Reading passage:
**********
But yeah, "They Found Atlantis" is a lost world story mixed with like a pirate adventure. And yeah, it's pretty fun, despite some sort of infuriating qualities. I don't know, it's got its moments. I think it was made into a film as well, "The Lost Continent", but I'm not too sure about that. So anyway, another Atlantis story from the 1930s.

Nate:

Cool. Well, we got more of those coming up for sure. How about you Gretchen? What have you been reading?

Gretchen:

Most of my reading has been for classes, but they've been enjoyable reads. One of the last things I was assigned to read was "Paradise Lost", which yeah, really enjoyed that. We weren't assigned the whole thing. We read like the first eight of the twelve books and I just finished it. Also read excerpts from Dante that I also just decided to read more of because I enjoyed it.

Nate:

"Inferno"?

Gretchen:

Yes, Inferno, but also I've started to read some sections of "Purgatorio" and "Paradiso" as well.

Nate:

Cool, yeah. No, those are really interesting. "Inferno" obviously gets all the attention, you know, because of the vivid horror imagery and stuff. But yeah, there's really really good imagery. Oh, absolutely. Yeah. But yeah, there's some really interesting stuff in "Purgatory" and "Paradise" that, you know, I still kind of think about, you know, the ascension through the heavens and all that. It's just really neat.

Gretchen:

Yeah, really, really enjoy those, the trilogy there. And I also have been reading it partially. We read some of Beckett as well, Samuel Beckett with like "Molloy" and "The Unnameable", which I'm working on a paper that like compares Dante and Beckett. So we have been combining the works of like two classes together for that. But besides that, I haven't read too much outside of class, although I did start over spring break, "Red Dwarf", which I have really been enjoying. I spent a TV show I've been meaning to get into for a while and it's been really fun.
**********
Stored data:
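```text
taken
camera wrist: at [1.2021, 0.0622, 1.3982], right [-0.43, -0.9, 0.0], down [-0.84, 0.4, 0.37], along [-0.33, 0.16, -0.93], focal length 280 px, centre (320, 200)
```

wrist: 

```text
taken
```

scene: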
**********
Set of tasks:
(1) Quote the reading passage word for word, starting at "Yes, Inferno, but" and ending with "just really neat.".
(2) I need the reading passage continued from the place where it stops.

Final results:
(1)
Yes, Inferno, but also I've started to read some sections of "Purgatorio" and "Paradiso" as well.

Nate:

Cool, yeah. No, those are really interesting. "Inferno" obviously gets all the attention, you know, because of the vivid horror imagery and stuff. But yeah, there's really really good imagery. Oh, absolutely. Yeah. But yeah, there's some really interesting stuff in "Purgatory" and "Paradise" that, you know, I still kind of think about, you know, the ascension through the heavens and all that. It's just really neat.

(2)
Nate:

Yeah, I like that a lot, especially the earlier seasons.

Gretchen:

Yeah, yeah, I like the early seasons.

JM:

I did actually read one other thing. I forgot a Ryū Murakami book, not to be confused with Haruki Murakami, who's much more well known outside of Japan, I guess, but Ryū is more of a, I guess, weird, dark psychology kind of author. I don't know, the book was called "Piercing". It was kind of weird and funny, but I liked it. I'm not sure I'd be in a hurry to read more of his stuff, but I probably would. It was really interesting because it was a bizarre sort of mix of gentile and depraved kind of. So I don't know, it was good though. Apparently the film "Audition" is based on one of his works as well. So I don't know if anybody else seen that, but I've also been watching a lot of Star Trek because since our episode, especially a couple months back, I definitely got the urge. So yeah, lots of Next Generation in Deep Space Nine specifically.

(music: low rumbling)

Fritz Leiber background 

JM:

Now we're going to talk about an author that I really like. And when I said earlier that I couldn't think of any other reading, I thought I of course neglected our author up today, Fritz Leiber. And I've spent quite some time now, I guess, reading a lot of his stories, but also as much non-fiction work by and about him as I could find.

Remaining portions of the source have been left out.